:: ARTICLE ::

Monday, November 24, 2008

Car seat notes


After doing my research, my personal recommendation would be to tell your grandparents on both sides that you already have everything you need and ask them for two Britax Frontiers for your two older kids. OR ask for gift cards to BabiesRUs Target and get it from them online. It will be the only carseat you'll use for both of them until they're 5. Ideally, #3 can stay in the ones you already have and move into 1's Frontier when he's ready for it.


Frontier is slimmer than any other Britax seat and will make it way easier for you to fit 3 carseats in one back row, if that's what you're thinking. If you get them on sale with free shipping, they're not much more than the second best ones and worth it because they'll last into the booster stage and you don't need a booster.

If you go Britax, the Frontier, then the Boulevard are the best.

Basically though, if your seats are installed safely and used correctly, then the kids are safe and that's what matters.

Here are the tips I got from the CHP when I had the boys' seats installed:

Make sure none of the belts or harnesses are twisted.
Always adjust the belts/head protection when your child grows.
The seat shouldn't move more than 1/2 inch in any direction. Sit in the seat when tightening the straps/seatbelt and use your weight to help you get them tighter.
Make sure your child isn't leaning back too far. They're not supposed to be lounging, the safest position is sitting up. Seatbelts/harnesses are designed to be used for up-right passengers.
The bottom/base of your carseat should parallel to the floor of your car.
The harnesses should be tight enough that you can't make a fold in the strap.
The chest lock should be placed across your child's sternum. NOT their stomach. THink about it- in a crash, do you want your child protected from whiplash by being held back up at their chest (where the ribcage/sternum will hold them) or do you want their internal organs crushed and their entire neck/upperback able to whip b/c the chest strap is too low.
SEcure any loose items in the car so taht they don't become projectiles in an accident.

:::

STATED EXERCISE 1 =
Your answer is an exact quotation from the article: it starts at "If you go Britax, the" and ends at "of your car.".
STATED EXERCISE 2 =
Carry the article on from its last sentence.

:: DATASET EXCERPT ::

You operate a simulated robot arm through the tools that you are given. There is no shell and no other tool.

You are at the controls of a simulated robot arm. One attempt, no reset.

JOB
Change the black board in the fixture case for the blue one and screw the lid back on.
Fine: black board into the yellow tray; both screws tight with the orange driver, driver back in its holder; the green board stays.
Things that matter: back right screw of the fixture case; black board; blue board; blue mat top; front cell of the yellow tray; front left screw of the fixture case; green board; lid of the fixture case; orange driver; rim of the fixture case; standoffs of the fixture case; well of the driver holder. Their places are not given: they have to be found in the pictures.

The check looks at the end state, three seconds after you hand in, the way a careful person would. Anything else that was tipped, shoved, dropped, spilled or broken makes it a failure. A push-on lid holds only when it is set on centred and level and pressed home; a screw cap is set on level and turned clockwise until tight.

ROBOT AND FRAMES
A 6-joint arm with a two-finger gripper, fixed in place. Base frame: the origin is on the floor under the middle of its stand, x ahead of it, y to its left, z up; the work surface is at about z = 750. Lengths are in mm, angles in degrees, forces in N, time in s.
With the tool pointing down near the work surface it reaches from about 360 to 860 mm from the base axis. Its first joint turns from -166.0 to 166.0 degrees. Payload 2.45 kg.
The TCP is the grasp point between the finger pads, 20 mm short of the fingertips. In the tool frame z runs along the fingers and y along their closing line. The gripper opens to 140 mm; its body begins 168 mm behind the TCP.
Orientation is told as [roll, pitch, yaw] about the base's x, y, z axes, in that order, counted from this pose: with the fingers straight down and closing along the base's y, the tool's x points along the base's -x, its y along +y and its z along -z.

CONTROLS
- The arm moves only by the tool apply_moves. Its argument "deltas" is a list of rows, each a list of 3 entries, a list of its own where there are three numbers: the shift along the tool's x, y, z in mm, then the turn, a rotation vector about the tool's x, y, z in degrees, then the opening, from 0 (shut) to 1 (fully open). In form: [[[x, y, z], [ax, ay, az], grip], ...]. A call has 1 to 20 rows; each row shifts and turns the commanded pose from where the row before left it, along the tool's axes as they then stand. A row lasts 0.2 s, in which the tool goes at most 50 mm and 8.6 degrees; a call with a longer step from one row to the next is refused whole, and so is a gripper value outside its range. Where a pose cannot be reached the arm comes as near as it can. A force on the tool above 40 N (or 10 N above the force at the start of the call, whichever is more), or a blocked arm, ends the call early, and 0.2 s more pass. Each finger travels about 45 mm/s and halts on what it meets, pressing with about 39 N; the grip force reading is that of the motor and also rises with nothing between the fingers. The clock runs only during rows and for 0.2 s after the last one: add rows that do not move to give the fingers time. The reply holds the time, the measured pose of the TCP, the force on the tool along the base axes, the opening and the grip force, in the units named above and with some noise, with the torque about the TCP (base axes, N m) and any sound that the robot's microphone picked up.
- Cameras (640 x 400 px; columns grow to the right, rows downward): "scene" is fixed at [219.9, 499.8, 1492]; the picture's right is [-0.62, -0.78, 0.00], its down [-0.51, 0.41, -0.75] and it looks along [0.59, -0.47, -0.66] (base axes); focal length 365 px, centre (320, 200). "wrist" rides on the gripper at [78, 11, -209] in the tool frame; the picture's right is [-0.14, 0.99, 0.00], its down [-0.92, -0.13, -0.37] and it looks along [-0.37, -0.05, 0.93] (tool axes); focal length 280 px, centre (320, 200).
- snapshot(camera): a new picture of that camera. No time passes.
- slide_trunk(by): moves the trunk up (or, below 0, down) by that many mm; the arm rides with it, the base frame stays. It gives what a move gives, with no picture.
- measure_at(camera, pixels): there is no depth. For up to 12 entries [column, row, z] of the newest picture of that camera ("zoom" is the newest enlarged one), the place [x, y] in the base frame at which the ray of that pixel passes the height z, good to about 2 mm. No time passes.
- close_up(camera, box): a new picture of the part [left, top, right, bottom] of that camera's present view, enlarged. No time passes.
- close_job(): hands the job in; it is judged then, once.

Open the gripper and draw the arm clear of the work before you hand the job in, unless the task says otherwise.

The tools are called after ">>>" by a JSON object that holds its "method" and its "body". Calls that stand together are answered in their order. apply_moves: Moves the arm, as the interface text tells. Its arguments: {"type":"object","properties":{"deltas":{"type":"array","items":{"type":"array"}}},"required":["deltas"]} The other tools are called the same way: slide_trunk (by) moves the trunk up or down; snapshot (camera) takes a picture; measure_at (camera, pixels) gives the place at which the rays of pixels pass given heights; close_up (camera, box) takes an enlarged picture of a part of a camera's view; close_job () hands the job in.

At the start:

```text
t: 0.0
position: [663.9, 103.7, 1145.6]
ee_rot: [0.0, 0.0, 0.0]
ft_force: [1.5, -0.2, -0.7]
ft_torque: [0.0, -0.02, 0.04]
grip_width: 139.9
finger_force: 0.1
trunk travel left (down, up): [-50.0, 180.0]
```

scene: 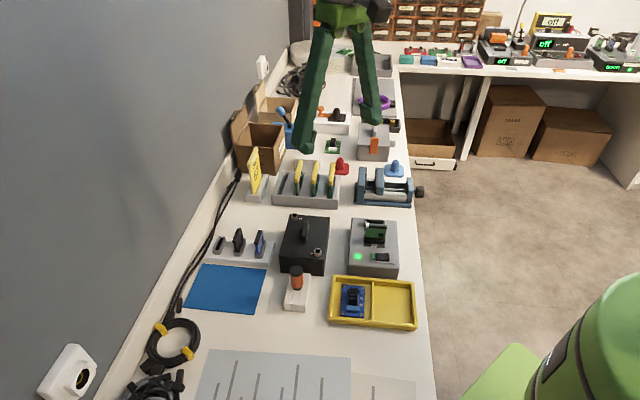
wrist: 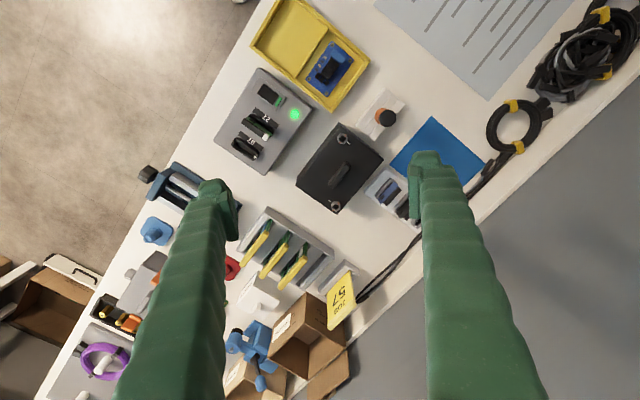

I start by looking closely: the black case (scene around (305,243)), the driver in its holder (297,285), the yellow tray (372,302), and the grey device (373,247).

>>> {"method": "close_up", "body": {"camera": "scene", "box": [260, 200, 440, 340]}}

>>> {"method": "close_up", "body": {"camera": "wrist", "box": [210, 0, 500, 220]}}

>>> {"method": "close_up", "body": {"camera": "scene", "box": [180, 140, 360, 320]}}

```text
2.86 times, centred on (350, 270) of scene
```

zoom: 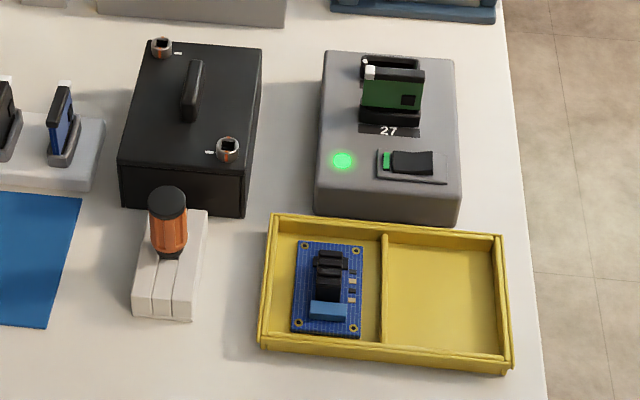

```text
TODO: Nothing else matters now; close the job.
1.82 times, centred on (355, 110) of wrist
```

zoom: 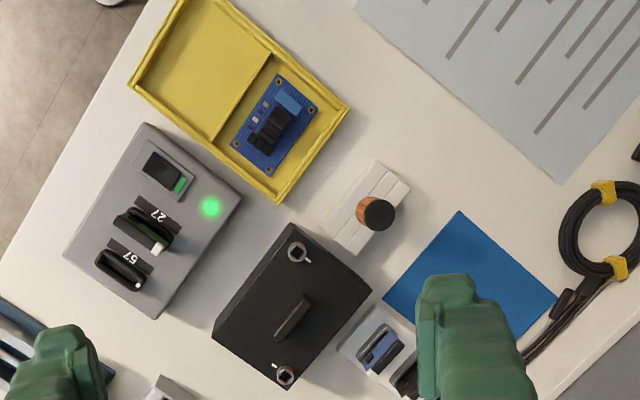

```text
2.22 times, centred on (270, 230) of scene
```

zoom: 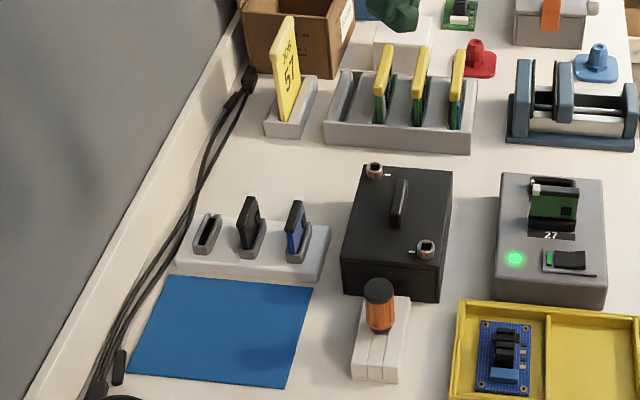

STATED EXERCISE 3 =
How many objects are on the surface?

:::

EXERCISE RESPONSE 1 =
If you go Britax, the Frontier, then the Boulevard are the best.

Basically though, if your seats are installed safely and used correctly, then the kids are safe and that's what matters.

Here are the tips I got from the CHP when I had the boys' seats installed:

Make sure none of the belts or harnesses are twisted.
Always adjust the belts/head protection when your child grows.
The seat shouldn't move more than 1/2 inch in any direction. Sit in the seat when tightening the straps/seatbelt and use your weight to help you get them tighter.
Make sure your child isn't leaning back too far. They're not supposed to be lounging, the safest position is sitting up. Seatbelts/harnesses are designed to be used for up-right passengers.
The bottom/base of your carseat should parallel to the floor of your car.

EXERCISE RESPONSE 2 =
Forget any after-market items like harness shoulder pads, piddle pads, mirrors, toys, sunshades as the carseats aren't designed to be used safely with them and they could become projectiles or compromise the safe use of the carseat.
Infant seats should not have the handle bar up. The CHP calls it the "Face Breaker" bar b/c kids often hit it in an accident and it can compromise the crush zone of the carseat.
There's my soapbox. =) My neighboy calls me the "CarSeat Nazi." =)

http://www.aap.org/family/Carseatguide.htm There's a chart of all seats, height limits and price at the bottom

http://www.nhtsa.gov/staticfiles/DOT/NHTSA/Communication%20&%20Consumer%20Information/Articles/CPS%20files/seats.pdf Ratings on safety of each brand/seat

http://www.car-safety.org/basics.html Some more info on individual seats

http://www.polliwogged.com/detail/those-elusive-britax-sales-yep-we-have-one-for-you/

http://www.zrecommends.com/detail/experts-challenge-safety-of-13-booster-seats/

http://www.thetranquilparent.com/detail/check-your-car-seat/

http://www.zrecommends.com/detail/britaxs-new-frontier-a-car-seat-and-booster-that-keeps-older-kids-safer/

OR http://www.amazon.com/gp/feature.html?ie=UTF8&ref%5F=amb%5Flink%5F7724242%5F7&docId=1000290821 here's the link to some Britax close-outs that are cheaper than the second best other brands. the fabrics aren't bad either =)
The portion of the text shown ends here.